* BEGIN DATA PROVIDED *

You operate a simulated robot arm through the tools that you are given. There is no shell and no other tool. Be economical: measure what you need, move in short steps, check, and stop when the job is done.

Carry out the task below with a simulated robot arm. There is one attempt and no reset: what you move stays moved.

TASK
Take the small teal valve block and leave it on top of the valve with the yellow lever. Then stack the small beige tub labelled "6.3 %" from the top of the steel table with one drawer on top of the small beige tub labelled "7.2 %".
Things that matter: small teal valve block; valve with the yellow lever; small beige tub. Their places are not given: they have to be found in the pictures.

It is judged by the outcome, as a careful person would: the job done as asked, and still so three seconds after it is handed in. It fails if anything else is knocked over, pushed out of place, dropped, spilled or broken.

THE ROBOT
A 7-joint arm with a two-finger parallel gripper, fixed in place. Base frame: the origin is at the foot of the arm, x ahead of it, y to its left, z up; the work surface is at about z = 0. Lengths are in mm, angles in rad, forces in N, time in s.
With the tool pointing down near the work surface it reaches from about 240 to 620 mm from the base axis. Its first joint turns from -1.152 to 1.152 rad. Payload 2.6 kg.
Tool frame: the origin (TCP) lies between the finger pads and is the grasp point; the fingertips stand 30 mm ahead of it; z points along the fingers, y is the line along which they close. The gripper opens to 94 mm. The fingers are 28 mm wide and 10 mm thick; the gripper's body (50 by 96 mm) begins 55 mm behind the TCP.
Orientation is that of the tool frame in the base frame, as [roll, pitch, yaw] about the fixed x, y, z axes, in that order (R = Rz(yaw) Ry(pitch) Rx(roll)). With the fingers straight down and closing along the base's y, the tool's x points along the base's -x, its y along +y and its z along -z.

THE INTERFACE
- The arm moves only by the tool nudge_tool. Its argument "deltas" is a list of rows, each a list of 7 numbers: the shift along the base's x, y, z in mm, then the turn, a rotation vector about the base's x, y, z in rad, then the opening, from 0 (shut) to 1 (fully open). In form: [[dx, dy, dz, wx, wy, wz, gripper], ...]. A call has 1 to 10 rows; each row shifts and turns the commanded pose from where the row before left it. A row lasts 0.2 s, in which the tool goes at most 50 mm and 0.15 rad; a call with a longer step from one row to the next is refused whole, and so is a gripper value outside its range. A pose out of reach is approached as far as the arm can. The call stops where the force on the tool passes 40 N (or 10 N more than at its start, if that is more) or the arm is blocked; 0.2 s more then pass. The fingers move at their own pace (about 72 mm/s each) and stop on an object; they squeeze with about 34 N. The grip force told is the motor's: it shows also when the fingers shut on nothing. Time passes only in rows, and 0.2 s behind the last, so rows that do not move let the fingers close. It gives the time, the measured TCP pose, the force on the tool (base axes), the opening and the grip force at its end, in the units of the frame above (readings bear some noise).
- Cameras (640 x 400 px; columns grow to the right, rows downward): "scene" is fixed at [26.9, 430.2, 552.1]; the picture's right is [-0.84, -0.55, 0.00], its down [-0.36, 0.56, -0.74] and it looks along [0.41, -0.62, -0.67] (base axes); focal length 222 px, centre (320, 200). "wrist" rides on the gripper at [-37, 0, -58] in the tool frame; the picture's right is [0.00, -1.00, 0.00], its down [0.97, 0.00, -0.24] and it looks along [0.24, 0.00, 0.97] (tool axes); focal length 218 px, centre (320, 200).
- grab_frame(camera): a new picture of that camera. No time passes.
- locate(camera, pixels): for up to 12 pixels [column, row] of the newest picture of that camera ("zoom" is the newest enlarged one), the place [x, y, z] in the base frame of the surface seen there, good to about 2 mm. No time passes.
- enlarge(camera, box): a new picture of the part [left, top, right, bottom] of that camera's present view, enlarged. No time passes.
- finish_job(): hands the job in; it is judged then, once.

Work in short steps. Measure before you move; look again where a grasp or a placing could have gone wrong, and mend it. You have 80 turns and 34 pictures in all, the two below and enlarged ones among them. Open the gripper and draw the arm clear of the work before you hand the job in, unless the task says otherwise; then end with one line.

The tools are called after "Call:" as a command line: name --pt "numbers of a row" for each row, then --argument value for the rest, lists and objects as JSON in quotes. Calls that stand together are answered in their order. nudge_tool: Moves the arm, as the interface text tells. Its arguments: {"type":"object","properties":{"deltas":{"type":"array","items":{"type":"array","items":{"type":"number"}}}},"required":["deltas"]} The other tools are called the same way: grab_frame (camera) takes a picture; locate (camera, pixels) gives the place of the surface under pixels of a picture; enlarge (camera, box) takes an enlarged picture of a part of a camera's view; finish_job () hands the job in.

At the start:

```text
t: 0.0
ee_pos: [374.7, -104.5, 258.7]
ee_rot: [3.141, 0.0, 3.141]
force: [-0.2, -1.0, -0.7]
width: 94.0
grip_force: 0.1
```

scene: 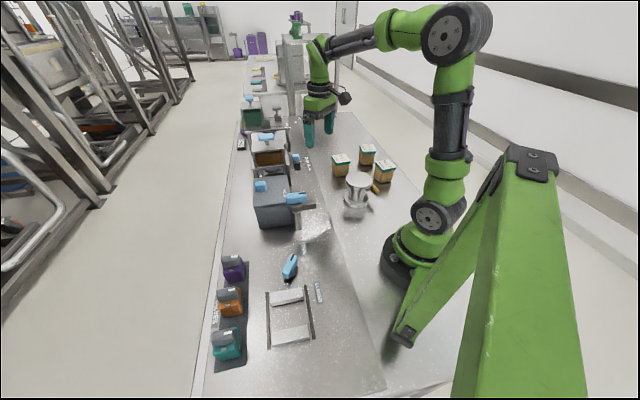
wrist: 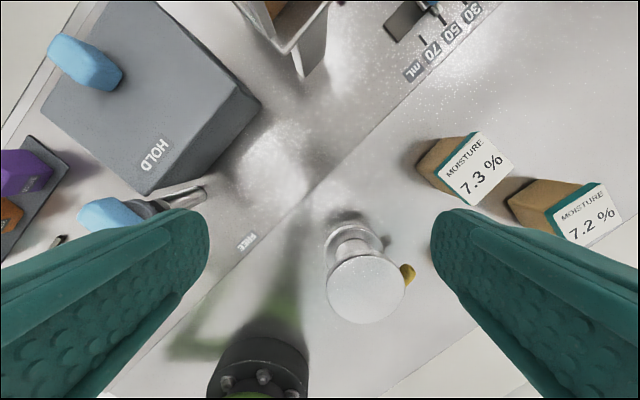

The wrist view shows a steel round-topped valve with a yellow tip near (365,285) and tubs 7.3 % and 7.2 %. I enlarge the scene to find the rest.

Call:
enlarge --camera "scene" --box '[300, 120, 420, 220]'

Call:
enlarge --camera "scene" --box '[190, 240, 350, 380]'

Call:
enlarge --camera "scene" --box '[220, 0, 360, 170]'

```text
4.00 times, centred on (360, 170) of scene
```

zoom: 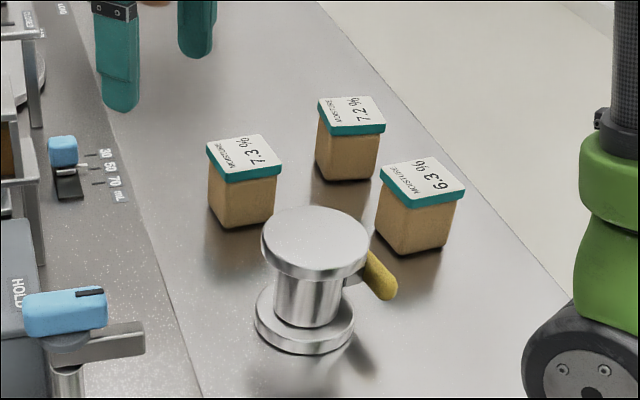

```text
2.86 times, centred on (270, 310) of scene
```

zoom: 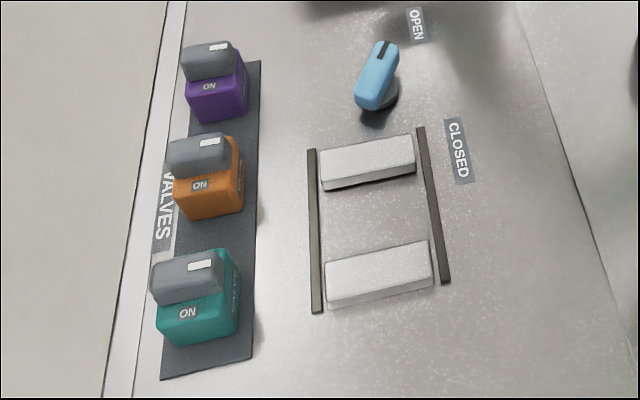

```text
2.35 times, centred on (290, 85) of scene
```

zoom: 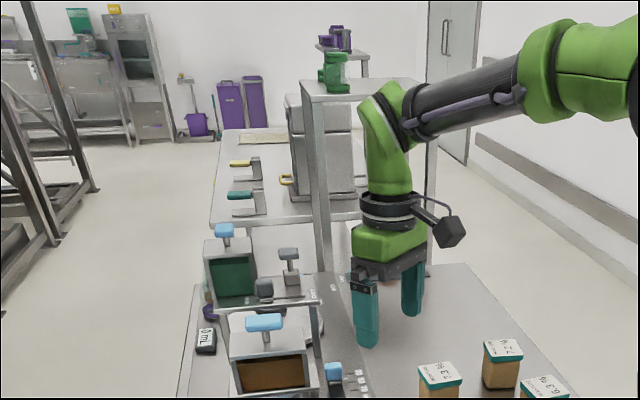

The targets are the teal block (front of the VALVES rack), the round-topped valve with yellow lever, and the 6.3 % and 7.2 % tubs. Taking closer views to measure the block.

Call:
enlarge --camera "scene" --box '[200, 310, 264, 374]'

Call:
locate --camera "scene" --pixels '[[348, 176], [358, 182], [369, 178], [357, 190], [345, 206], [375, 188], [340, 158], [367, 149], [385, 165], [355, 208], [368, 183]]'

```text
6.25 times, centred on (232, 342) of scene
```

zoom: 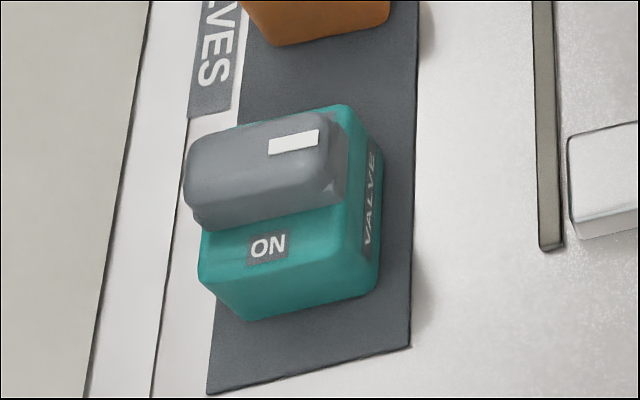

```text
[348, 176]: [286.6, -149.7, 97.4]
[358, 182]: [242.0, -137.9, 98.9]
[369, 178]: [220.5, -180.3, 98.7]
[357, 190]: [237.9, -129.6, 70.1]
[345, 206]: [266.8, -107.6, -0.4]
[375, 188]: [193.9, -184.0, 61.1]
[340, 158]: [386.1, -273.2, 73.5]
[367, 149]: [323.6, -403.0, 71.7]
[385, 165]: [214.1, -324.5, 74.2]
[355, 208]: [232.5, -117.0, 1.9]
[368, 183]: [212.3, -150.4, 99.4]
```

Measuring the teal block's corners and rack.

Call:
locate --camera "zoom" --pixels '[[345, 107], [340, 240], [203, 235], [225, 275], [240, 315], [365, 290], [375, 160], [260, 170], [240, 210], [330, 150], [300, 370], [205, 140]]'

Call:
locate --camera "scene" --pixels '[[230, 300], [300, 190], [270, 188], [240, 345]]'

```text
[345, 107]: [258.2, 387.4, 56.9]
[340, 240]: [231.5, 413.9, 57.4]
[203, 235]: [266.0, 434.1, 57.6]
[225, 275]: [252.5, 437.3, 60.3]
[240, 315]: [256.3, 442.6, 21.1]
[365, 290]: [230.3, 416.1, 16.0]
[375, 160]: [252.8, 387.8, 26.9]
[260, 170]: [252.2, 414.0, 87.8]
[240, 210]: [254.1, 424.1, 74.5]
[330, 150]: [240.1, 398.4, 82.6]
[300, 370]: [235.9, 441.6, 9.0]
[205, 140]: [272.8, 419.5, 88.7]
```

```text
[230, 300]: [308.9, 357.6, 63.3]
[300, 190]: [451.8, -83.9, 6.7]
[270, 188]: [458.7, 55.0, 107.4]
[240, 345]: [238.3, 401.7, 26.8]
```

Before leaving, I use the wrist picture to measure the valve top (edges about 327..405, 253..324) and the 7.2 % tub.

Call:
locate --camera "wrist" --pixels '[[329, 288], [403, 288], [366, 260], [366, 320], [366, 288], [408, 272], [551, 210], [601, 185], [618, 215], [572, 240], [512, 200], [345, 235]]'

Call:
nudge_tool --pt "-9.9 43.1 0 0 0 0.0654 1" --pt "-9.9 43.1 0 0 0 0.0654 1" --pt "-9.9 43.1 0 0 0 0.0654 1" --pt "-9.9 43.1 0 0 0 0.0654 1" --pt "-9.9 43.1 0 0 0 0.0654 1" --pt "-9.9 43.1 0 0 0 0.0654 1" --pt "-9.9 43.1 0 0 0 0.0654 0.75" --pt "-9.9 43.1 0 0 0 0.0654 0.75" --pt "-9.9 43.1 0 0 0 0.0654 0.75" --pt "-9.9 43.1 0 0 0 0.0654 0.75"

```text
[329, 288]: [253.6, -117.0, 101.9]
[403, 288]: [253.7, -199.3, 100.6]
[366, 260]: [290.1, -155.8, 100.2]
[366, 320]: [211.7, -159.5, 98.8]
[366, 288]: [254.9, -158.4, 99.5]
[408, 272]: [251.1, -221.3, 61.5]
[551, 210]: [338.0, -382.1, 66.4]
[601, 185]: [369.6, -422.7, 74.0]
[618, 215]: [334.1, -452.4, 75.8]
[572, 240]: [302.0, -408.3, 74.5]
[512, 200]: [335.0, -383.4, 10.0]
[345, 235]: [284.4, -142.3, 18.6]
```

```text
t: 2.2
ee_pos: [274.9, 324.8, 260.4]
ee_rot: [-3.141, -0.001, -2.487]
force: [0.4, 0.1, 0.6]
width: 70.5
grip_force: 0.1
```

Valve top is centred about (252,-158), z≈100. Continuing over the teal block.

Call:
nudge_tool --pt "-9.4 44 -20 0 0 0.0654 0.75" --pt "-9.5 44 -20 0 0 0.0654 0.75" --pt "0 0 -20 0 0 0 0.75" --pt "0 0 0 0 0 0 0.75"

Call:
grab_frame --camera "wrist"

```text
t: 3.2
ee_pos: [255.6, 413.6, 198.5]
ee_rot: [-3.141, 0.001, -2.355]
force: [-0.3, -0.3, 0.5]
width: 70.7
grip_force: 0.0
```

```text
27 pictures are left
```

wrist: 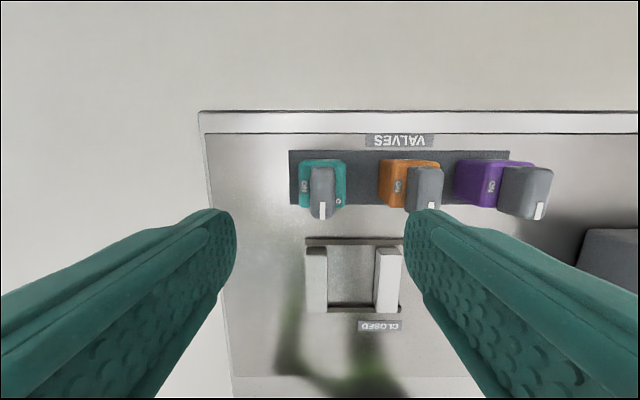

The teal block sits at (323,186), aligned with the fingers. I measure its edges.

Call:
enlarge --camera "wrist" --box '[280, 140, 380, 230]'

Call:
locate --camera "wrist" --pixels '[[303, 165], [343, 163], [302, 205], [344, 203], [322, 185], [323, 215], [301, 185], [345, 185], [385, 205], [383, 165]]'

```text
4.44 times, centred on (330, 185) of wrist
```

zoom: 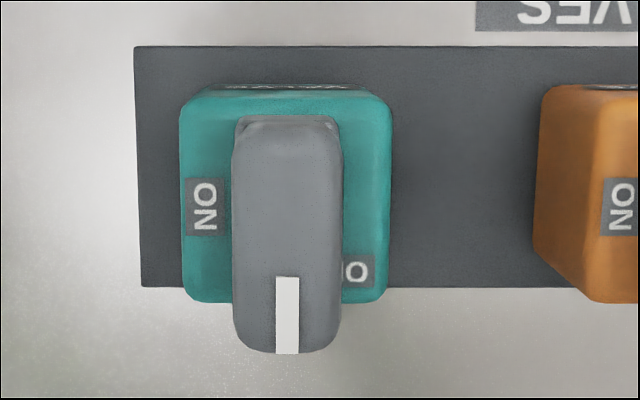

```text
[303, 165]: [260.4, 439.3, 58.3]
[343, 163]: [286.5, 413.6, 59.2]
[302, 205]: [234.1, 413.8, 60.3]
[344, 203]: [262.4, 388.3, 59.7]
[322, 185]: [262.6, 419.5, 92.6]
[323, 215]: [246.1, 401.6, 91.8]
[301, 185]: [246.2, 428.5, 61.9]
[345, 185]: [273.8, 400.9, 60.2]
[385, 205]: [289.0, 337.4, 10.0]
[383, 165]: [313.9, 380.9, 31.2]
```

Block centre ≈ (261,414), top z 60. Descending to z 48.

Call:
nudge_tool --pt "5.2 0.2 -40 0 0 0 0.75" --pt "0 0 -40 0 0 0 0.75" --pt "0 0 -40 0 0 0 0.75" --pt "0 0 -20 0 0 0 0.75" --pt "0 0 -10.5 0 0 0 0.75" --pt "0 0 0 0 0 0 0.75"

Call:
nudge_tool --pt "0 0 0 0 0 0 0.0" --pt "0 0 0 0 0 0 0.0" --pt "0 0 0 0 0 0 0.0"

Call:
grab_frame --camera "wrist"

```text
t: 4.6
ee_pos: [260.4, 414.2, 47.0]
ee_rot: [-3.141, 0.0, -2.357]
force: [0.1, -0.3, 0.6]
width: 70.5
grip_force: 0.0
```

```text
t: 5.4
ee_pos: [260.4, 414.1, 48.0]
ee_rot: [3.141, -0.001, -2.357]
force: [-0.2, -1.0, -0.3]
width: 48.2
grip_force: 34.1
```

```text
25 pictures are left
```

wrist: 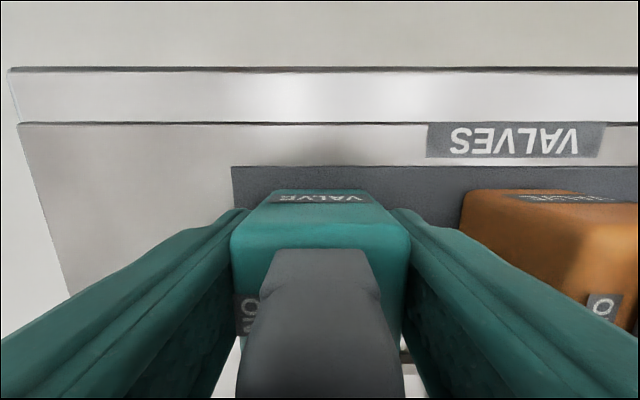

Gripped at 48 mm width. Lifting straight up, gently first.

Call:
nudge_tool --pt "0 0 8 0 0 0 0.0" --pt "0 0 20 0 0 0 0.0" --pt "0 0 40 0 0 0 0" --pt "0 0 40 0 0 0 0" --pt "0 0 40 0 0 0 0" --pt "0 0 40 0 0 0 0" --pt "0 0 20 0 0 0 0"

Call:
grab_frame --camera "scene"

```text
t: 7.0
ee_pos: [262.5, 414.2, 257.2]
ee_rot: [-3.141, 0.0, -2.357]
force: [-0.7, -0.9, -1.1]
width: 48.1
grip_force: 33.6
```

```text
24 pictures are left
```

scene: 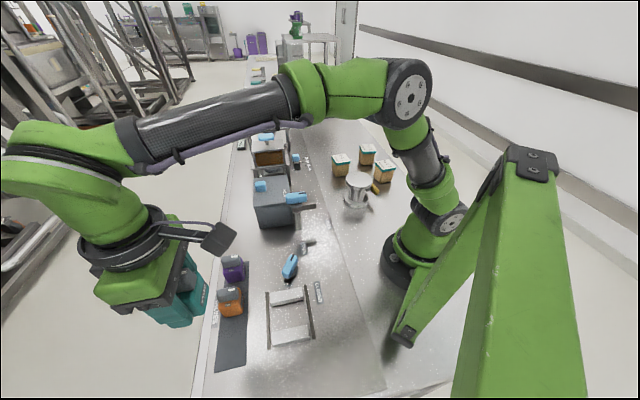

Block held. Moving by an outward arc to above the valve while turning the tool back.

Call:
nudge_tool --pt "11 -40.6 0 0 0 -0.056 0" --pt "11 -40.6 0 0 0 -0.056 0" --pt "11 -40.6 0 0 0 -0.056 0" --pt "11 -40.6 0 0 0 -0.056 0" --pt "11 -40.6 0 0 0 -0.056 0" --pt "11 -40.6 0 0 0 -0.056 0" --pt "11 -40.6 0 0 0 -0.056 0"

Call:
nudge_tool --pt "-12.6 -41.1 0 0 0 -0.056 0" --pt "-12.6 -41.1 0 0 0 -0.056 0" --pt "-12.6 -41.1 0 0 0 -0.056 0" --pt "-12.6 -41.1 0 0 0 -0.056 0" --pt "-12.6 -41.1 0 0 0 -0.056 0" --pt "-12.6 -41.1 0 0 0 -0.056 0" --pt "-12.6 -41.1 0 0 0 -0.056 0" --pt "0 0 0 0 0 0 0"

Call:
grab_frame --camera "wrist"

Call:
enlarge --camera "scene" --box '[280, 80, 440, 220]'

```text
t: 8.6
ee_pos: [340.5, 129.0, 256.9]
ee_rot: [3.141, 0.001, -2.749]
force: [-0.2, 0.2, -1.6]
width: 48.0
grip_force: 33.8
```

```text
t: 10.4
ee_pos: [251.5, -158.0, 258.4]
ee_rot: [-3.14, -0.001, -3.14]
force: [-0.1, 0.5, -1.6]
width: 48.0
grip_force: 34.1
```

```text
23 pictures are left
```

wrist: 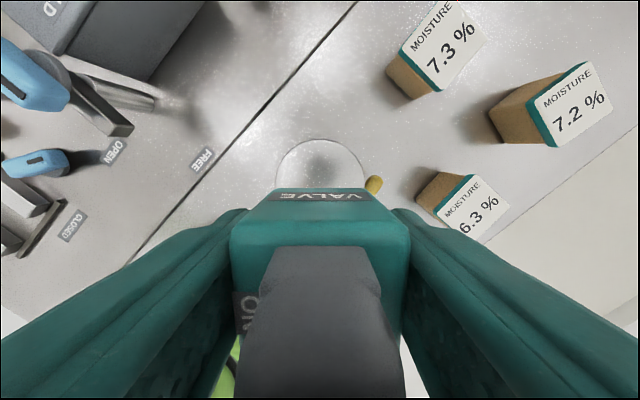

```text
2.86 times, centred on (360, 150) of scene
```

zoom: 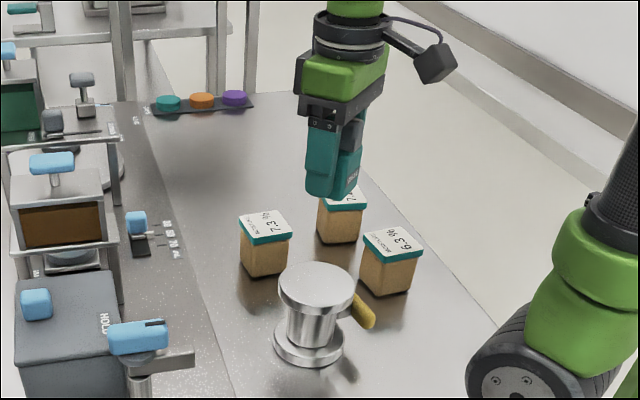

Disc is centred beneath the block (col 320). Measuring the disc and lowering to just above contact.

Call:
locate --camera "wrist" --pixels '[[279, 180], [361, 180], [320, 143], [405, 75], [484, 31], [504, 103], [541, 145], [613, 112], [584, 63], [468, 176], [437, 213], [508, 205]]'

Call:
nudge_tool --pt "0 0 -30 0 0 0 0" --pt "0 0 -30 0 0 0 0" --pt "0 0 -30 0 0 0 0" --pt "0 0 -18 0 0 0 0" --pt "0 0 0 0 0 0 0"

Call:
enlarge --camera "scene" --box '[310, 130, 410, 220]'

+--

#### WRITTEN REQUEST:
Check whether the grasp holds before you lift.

* END DATA PROVIDED *

#### WRITTEN REQUEST:
Identify and copy the lines holding the word "surface".

#### RESPONSE TO THIS EXERCISE:
A 7-joint arm with a two-finger parallel gripper, fixed in place. Base frame: the origin is at the foot of the arm, x ahead of it, y to its left, z up; the work surface is at about z = 0. Lengths are in mm, angles in rad, forces in N, time in s.
With the tool pointing down near the work surface it reaches from about 240 to 620 mm from the base axis. Its first joint turns from -1.152 to 1.152 rad. Payload 2.6 kg.
- locate(camera, pixels): for up to 12 pixels [column, row] of the newest picture of that camera ("zoom" is the newest enlarged one), the place [x, y, z] in the base frame of the surface seen there, good to about 2 mm. No time passes.
The tools are called after "Call:" as a command line: name --pt "numbers of a row" for each row, then --argument value for the rest, lists and objects as JSON in quotes. Calls that stand together are answered in their order. nudge_tool: Moves the arm, as the interface text tells. Its arguments: {"type":"object","properties":{"deltas":{"type":"array","items":{"type":"array","items":{"type":"number"}}}},"required":["deltas"]} The other tools are called the same way: grab_frame (camera) takes a picture; locate (camera, pixels) gives the place of the surface under pixels of a picture; enlarge (camera, box) takes an enlarged picture of a part of a camera's view; finish_job () hands the job in.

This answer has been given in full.